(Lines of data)
▬▬▬▬▬▬▬▬▬▬

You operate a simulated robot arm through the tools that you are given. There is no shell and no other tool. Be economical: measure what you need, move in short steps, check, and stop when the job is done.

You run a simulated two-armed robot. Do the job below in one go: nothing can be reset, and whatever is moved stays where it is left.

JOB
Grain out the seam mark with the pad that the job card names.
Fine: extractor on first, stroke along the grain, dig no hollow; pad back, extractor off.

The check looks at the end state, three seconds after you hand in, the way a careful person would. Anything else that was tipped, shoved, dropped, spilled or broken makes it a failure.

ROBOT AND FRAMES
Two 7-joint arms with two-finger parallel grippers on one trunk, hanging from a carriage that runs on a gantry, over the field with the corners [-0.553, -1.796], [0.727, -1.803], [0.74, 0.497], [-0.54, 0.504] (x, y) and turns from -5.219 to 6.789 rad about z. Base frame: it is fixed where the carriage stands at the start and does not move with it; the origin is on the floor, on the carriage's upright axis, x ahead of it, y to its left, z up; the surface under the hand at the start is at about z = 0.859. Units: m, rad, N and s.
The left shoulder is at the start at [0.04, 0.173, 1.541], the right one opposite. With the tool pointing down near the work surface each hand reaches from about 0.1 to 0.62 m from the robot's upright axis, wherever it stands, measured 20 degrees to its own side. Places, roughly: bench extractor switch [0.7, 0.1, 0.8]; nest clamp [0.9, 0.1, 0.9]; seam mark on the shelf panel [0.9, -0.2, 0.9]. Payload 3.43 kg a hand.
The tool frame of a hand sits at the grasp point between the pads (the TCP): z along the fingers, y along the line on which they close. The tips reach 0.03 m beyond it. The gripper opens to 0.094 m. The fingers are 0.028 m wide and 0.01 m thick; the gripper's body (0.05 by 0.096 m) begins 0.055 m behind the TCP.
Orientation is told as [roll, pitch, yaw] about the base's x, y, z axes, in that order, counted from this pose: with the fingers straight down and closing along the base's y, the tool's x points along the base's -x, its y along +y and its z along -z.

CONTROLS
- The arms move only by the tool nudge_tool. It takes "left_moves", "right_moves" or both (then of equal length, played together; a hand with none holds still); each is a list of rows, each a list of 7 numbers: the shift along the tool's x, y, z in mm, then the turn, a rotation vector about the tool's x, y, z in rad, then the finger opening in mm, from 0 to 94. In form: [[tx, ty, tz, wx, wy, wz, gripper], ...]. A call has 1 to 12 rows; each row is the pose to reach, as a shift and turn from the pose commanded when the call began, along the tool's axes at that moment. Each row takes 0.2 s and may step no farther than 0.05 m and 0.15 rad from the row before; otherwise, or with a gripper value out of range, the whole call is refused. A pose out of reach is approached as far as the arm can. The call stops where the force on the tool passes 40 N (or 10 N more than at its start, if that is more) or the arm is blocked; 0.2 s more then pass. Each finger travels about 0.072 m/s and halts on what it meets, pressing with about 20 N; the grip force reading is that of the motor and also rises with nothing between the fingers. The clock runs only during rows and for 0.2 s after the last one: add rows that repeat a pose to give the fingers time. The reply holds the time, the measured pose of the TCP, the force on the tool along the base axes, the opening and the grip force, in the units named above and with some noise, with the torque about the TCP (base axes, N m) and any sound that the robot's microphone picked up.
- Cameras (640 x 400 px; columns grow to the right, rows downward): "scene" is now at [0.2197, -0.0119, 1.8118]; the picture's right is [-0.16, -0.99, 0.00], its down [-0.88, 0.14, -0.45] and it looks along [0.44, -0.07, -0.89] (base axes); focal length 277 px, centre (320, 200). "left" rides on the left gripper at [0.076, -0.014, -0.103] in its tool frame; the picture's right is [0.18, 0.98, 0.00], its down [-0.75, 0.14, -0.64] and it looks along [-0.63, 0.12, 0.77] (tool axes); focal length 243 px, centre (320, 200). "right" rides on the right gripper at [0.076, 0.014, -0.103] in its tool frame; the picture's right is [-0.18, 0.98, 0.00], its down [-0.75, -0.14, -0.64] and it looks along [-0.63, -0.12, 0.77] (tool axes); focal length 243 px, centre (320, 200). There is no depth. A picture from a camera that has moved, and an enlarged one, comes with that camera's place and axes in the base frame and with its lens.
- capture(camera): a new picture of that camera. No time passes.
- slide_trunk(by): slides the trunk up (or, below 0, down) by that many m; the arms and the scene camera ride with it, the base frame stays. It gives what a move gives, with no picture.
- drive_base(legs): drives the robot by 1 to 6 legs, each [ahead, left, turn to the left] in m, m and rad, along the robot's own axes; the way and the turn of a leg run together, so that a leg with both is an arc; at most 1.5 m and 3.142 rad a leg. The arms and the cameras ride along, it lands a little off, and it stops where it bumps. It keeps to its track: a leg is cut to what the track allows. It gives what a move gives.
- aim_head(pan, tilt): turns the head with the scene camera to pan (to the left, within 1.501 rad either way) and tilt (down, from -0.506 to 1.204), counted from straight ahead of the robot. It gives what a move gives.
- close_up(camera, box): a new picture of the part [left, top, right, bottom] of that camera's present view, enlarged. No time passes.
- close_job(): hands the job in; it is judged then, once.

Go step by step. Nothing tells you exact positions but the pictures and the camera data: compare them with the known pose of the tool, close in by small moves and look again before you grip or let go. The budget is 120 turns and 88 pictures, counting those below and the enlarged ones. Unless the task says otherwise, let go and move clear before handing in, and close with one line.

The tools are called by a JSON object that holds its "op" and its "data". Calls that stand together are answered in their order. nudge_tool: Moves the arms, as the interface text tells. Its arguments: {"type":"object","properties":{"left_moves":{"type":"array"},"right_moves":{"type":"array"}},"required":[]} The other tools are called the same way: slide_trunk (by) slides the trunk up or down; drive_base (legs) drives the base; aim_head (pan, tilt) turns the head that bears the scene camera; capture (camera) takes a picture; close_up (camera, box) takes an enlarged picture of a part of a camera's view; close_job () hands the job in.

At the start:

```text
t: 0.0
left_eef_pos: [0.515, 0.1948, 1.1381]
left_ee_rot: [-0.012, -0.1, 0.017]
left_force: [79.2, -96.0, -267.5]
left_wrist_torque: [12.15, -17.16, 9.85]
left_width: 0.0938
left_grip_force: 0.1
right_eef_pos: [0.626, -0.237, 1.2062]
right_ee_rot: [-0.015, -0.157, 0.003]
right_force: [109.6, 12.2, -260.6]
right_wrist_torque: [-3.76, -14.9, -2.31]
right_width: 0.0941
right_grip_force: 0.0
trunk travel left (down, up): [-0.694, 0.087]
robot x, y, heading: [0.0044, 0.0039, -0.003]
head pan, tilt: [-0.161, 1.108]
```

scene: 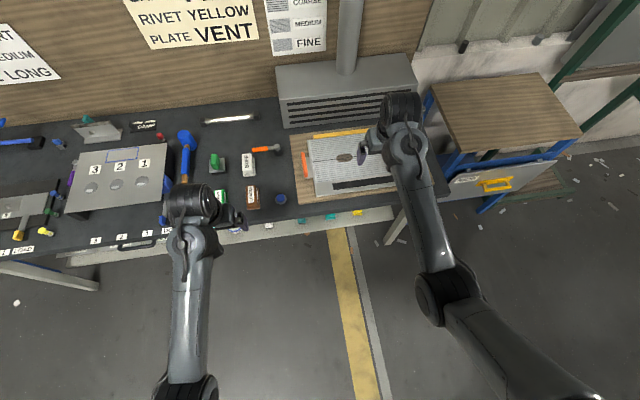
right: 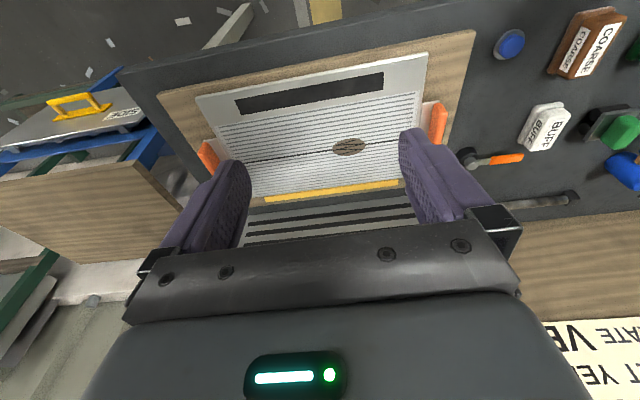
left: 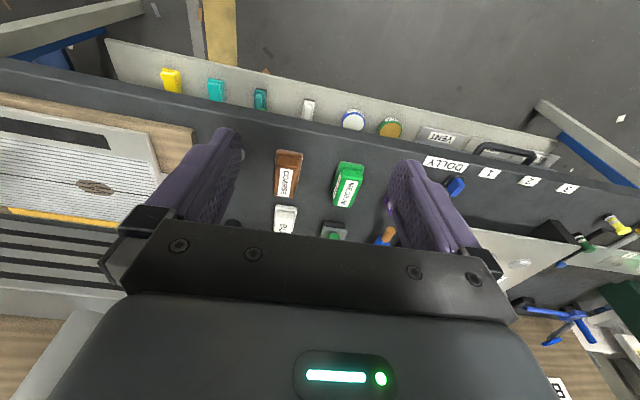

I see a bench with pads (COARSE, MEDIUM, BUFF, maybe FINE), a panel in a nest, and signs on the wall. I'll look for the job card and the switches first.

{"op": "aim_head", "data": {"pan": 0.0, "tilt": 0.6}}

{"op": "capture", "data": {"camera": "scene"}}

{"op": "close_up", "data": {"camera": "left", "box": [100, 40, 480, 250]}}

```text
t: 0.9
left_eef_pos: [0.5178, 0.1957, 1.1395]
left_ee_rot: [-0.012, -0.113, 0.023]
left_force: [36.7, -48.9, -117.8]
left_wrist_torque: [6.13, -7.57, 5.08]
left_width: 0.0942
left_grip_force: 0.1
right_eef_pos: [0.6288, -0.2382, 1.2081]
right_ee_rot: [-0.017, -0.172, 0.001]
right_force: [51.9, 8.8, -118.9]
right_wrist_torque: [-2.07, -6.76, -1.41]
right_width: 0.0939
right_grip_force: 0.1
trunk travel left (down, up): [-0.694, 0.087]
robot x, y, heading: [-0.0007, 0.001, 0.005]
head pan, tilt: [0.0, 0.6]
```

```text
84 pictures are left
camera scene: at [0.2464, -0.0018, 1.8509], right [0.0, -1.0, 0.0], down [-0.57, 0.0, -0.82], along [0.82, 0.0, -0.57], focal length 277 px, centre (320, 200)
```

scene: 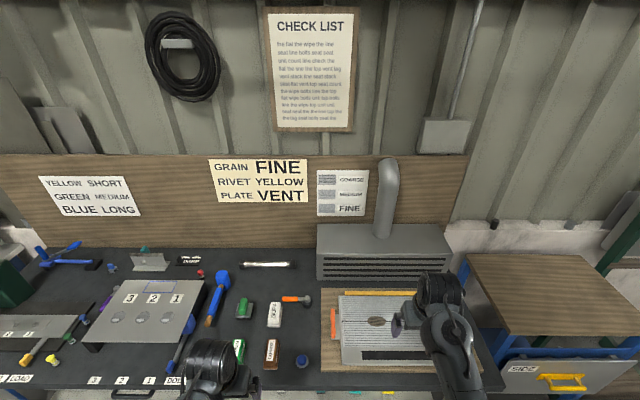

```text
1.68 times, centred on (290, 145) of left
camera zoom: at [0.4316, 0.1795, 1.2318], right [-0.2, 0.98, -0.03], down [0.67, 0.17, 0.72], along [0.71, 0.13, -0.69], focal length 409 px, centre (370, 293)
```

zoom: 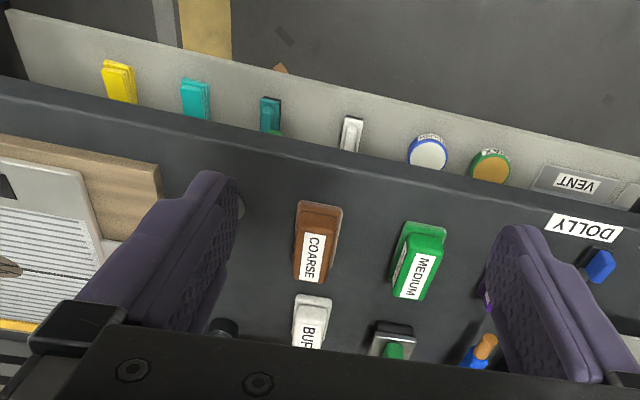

▬▬▬▬▬▬▬▬▬▬

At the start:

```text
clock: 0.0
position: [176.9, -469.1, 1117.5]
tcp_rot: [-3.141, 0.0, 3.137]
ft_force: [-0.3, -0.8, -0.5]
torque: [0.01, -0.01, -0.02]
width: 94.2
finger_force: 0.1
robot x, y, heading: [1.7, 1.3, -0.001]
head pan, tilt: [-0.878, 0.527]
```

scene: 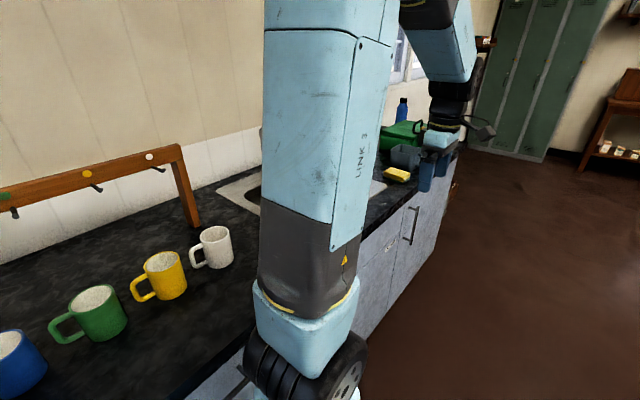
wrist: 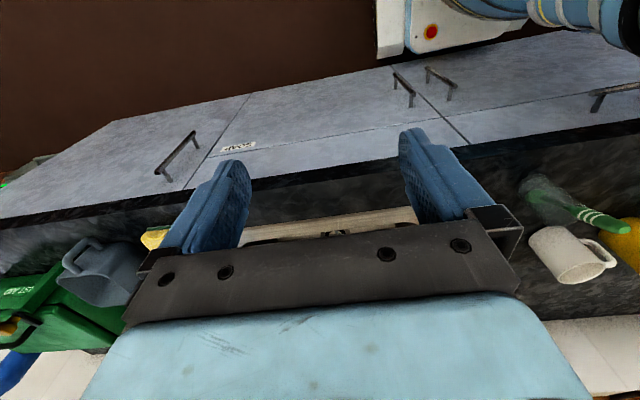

▬▬▬▬▬▬▬▬▬▬

### Task instructions
How many of the listing's lines contain "below"? Respond with a single number and nothing else.

### The completed task
3